Short problem A: Set down the supplied passage as it stands from "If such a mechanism" to "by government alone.", and nothing more.
Short problem B: Produce the text that comes next in the supplied passage.

Supplied passage:

Congress for the Future
These intergenerational and fairness issues will continue as we all live longer. This is a recent phenomenon and nowhere in the structure of the governance of states is this represented. People within government are forced into concentrating on the short term and are constrained by the media and its agenda; financial markets and corporate behaviour are more short than long term. There is nowhere that has the remit and the responsibility to consider the long term and the consequences for the future. We have seen this weakness and its consequences. Somewhere and someone should be looking over the horizon. Imagine the UK with long-term thinking enshrined at the heart of governance, raising awareness, creating political space, and generating action on the biggest issues of our time. This is where the Congress for the Future would stand. Is there anyone who would not want more of the long term to be incorporated into policy and practice?
This part of the Treaty would give adequate space to the long term through the creation of a mechanism that would:

• Be convened probably annually by Parliament (with rights for members of the public to petition Parliament) as an established part of the country’s governance to consider and pronounce on one or more critical long-term issues.
• Consider issues needing public (as opposed to media-led) debate and the emergence of a new consensus; in practice these are likely to be areas where either a) the government of the day feels it lacks the political space to take the action it should and would like to take, or b) there is sufficient public concern to provoke a petition and so provoke Parliament to put the matter on the agenda.
• Engage citizens (selected on a random basis) and stakeholders in informed, deliberative debate that works through differences in preferences and opinion to come to an informed view about long-term vision and direction for the UK.
• Ensure its quality by having informed high-end deliberation at its core, going beyond traditional consultation and market research in order to research, debate and resolve contentious issues.
• Generate interest and awareness across the nation through media and web-based activity.
• Influence and help to create a mandate for the policy, outcome targets and delivery.
• Have a secretariat that monitors progress, as part of the Resulture.

If such a mechanism was in place, what would we as a nation be doing about resource shortages, agriculture and its subsidies, company takeovers, funding research and development, unpicking failed monopoly privatisations, or indeed climate chaos? It would act as a counterweight to short-term ‘something must be done’ quick fixes. It would generate a sense of collective responsibility on issues that cannot be solved by government alone.
Now we have designed a new system for government (a world’s first, so far as I am aware). The final task is doing it.Chapter 14
Making the Treaty Happen: Talk, Vote, Do

Hopefully, you are now convinced by the design and the concept of the Treaty. But you may be wondering if it really will happen. The usual barrage of apparently authoritative spin, mud, and disinformation might undermine our collective will once more. Is it not all too difficult? The Treaty represents bold and extensive change, and some may believe we just cannot do it.
Actually, whether it can be done (and the loud answer is yes) is the wrong question, because it has to be done – the present system of government is unsustainable. It only gets worse from here – the rate of problem solution is slower than the rate of problem generation. Despite some good changes, the unsolved problem backlog will only grow. We continue to slide down every league table in the world. Are we going to stick with the mess? In which case, governments will continue to fail to our substantial cost, only minor reforms will happen, and little will improve.
Are we really happy with things as they are? No we are not. Do we really want to live with this much aggravation, this much waste? The alternative really is a good life. The system of government matters to you and to me in terms of taxes, wealth, services, pensions, fairness – and even, according to some recent research, to happiness. Quality of government counts towards the strength and future of our economy. It’s a hyper-competitive world out there.

Dataset extract:

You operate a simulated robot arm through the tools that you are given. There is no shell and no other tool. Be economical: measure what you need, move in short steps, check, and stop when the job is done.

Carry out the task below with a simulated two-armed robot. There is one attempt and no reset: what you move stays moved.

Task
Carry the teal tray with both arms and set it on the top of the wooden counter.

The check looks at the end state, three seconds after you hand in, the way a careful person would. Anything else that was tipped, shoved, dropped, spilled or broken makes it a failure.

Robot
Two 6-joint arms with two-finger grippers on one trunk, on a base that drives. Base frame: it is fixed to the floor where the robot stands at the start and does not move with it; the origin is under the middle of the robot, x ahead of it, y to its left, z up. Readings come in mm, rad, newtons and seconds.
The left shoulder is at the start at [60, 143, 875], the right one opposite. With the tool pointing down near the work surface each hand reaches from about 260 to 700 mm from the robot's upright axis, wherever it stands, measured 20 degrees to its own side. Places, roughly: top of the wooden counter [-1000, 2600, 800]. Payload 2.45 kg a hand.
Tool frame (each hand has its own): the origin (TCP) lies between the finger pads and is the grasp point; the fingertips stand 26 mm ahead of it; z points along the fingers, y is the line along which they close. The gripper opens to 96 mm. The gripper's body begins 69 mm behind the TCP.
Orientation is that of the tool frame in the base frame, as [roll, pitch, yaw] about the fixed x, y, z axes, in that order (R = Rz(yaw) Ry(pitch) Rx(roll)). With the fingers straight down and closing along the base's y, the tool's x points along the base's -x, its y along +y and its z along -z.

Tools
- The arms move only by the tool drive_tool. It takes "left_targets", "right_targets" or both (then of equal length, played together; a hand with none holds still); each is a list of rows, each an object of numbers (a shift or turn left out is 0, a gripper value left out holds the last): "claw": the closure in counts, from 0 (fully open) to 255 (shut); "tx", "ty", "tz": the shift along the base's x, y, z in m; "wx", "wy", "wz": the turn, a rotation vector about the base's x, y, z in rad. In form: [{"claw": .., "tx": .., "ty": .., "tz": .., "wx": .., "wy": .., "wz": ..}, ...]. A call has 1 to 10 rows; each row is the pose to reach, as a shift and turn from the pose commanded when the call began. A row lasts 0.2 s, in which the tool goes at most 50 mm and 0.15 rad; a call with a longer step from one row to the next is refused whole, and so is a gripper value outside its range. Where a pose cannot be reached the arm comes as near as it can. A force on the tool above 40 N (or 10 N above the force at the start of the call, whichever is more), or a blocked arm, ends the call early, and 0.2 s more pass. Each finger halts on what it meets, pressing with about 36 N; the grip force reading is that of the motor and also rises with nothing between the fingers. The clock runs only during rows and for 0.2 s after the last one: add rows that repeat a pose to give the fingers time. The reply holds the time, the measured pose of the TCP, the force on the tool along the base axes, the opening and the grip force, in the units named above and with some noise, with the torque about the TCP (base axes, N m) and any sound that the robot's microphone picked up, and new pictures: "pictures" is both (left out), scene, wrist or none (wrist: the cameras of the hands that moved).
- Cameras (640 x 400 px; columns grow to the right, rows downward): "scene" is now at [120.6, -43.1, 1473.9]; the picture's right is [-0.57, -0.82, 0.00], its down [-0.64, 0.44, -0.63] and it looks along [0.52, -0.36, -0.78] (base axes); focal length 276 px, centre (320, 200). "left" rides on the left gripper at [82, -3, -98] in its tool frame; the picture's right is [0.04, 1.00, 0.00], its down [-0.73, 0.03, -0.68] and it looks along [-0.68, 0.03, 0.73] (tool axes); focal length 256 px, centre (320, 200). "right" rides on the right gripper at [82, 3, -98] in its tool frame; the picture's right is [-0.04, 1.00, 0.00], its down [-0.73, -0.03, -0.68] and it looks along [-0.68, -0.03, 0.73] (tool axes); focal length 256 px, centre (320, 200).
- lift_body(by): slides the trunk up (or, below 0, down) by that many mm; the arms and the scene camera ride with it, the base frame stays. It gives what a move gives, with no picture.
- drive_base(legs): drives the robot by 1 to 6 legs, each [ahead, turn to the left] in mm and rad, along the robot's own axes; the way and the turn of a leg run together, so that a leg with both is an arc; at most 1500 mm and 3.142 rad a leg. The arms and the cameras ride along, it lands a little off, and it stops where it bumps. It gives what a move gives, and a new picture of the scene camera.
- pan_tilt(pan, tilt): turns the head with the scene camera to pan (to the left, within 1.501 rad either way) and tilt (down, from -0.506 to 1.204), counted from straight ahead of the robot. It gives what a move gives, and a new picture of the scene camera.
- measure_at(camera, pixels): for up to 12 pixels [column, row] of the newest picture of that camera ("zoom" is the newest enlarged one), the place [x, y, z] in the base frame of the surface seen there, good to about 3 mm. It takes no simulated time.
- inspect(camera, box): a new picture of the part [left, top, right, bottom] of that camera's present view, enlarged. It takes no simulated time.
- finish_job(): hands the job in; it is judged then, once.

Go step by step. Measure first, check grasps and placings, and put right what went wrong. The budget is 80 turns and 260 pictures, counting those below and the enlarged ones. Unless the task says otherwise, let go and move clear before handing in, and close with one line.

Final answer A:
If such a mechanism was in place, what would we as a nation be doing about resource shortages, agriculture and its subsidies, company takeovers, funding research and development, unpicking failed monopoly privatisations, or indeed climate chaos? It would act as a counterweight to short-term ‘something must be done’ quick fixes. It would generate a sense of collective responsibility on issues that cannot be solved by government alone.

Final answer B:
Do we fear the change and fear losing out? We must be mad – we lose out now in a big way. Will it be all too risky? What is there to lose? What is the risk? It’s risky not to do it. Will I miss my prejudices? No, they just belittle us. Will this take effort? Yes, a lot, of course, but worthwhile work with a big prize at the end.
Should anyone in power object to this design for successful government, then ask them what their alternative is. The existing semi-shambles is not an option. It is unacceptable simply to seek holes in this Treaty. It is far far better than what we have. So a better Treaty must accompany any objection. Those in power have either to adopt this proposal or produce a better one, quickly.
How do we get from government today to the government of tomorrow? Let’s see what we have to do to get the Treaty operational. In practical terms it’s Talk, Vote, Do. (To be clear, the Treaty is to be adopted as much for the governments of Wales, Scotland and the EU, as for Westminster.)

Talk
The first step is to talk about it, widely, everyone, and not to do this like the recent fiasco to elect police commissioners. These were introduced to restore a drop of local accountability of police forces. Such direct election of public officials is common in many countries, but not the UK. We have neither history nor understanding through long usage of these mechanisms. Very little went into informing people of this form of governance, how it works, and why it’s important for the quality of policing. No deliberation, no understanding, and few people therefore voted in their election. Any major change takes public engagement.
By contrast, we will all need to understand what problems the Treaty is addressing and the solutions it is proposing. This takes proper deliberation, a fancy word for talking and thinking alongside solid information and our own views to get to a good conclusion. This is the opportunity on a very wide scale to learn about, test, prod, discuss, interrogate, discuss again, and propose change to the Treaty. For such a major and extensive change, this would take several bites such that, when everyone has sufficient understanding, the vote on the Treaty can be conducted from a foundation of knowledge.
During deliberation a constitutional convention (see below) would sit both to make choices as to thresholds for future change of each clause – from full two-thirds referendum to parliamentary simple majority – and to avoid ‘paralysis of the articles’ through requiring unanimous state approval, and translate into constitution-speak that which is needed in the subsequent legislation.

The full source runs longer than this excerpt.